* EXERCISE INSTRUCTIONS
Each line containing the word "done" should be found and copied.

+++ DATA PROVIDED

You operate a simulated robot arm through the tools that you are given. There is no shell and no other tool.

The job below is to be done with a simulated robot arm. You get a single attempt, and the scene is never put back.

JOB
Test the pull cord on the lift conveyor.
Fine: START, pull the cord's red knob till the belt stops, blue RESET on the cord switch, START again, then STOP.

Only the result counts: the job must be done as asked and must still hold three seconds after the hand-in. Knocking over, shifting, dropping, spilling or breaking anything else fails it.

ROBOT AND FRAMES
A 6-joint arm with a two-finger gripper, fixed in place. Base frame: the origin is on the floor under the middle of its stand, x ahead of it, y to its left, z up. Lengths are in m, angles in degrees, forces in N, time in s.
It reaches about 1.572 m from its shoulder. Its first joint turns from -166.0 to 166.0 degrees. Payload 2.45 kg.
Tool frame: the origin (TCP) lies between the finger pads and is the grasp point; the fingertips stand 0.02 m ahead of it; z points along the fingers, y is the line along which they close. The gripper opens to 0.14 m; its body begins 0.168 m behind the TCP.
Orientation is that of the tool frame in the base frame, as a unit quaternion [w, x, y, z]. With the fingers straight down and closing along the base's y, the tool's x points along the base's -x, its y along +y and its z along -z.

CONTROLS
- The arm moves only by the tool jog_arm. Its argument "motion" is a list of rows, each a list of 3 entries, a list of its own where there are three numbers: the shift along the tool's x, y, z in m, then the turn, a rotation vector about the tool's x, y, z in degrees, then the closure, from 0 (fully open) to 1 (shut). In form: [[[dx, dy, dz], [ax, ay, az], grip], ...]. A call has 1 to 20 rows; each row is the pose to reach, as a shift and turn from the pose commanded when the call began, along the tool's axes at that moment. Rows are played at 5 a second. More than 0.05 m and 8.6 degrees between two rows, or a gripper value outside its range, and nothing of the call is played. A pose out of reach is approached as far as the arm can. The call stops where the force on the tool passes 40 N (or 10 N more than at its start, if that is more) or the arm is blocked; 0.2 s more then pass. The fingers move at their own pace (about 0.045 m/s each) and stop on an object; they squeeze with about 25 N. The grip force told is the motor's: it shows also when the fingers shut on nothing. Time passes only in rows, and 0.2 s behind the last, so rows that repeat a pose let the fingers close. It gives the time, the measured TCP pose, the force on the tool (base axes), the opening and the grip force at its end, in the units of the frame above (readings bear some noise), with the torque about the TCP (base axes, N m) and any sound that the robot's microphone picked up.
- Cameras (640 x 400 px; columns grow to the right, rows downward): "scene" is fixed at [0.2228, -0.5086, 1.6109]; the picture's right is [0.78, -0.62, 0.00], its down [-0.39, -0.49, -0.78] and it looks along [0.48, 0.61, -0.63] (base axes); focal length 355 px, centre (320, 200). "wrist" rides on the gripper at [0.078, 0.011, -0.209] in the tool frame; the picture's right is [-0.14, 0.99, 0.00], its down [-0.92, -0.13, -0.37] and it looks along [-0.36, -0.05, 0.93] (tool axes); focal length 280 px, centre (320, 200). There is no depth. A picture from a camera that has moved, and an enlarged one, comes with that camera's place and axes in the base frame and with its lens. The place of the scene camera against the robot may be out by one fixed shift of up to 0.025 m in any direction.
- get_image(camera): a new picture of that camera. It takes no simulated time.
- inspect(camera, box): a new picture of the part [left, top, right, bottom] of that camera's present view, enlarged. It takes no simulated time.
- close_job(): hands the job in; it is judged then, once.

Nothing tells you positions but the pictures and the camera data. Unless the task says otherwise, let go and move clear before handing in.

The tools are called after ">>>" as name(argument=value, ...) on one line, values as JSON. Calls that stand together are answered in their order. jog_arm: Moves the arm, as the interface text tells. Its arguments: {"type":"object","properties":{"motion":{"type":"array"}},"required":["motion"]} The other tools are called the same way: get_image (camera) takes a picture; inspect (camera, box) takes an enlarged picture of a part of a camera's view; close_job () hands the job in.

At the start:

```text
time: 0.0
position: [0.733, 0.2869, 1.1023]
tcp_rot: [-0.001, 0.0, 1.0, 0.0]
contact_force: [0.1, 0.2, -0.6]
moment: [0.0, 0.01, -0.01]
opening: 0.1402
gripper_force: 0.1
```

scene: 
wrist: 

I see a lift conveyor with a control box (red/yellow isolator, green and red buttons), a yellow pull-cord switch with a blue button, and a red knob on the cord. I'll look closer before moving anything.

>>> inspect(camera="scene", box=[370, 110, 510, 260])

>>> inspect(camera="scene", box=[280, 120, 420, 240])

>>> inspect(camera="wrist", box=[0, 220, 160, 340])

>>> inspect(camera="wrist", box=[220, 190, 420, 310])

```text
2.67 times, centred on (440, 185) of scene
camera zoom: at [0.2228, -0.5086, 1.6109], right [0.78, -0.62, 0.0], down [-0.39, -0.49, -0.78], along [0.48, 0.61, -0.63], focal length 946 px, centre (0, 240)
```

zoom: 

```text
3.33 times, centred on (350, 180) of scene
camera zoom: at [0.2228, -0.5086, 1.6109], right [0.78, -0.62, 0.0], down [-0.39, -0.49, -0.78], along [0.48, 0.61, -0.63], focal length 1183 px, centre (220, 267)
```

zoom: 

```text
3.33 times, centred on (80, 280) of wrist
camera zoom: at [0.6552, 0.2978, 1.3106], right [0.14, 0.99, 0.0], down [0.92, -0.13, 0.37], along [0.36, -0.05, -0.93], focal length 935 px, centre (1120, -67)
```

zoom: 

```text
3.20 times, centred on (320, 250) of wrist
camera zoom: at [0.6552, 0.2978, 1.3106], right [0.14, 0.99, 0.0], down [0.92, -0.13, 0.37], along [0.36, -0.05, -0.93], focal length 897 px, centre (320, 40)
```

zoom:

++++++

* TASK SOLUTION
The job below is to be done with a simulated robot arm. You get a single attempt, and the scene is never put back.
Only the result counts: the job must be done as asked and must still hold three seconds after the hand-in. Knocking over, shifting, dropping, spilling or breaking anything else fails it.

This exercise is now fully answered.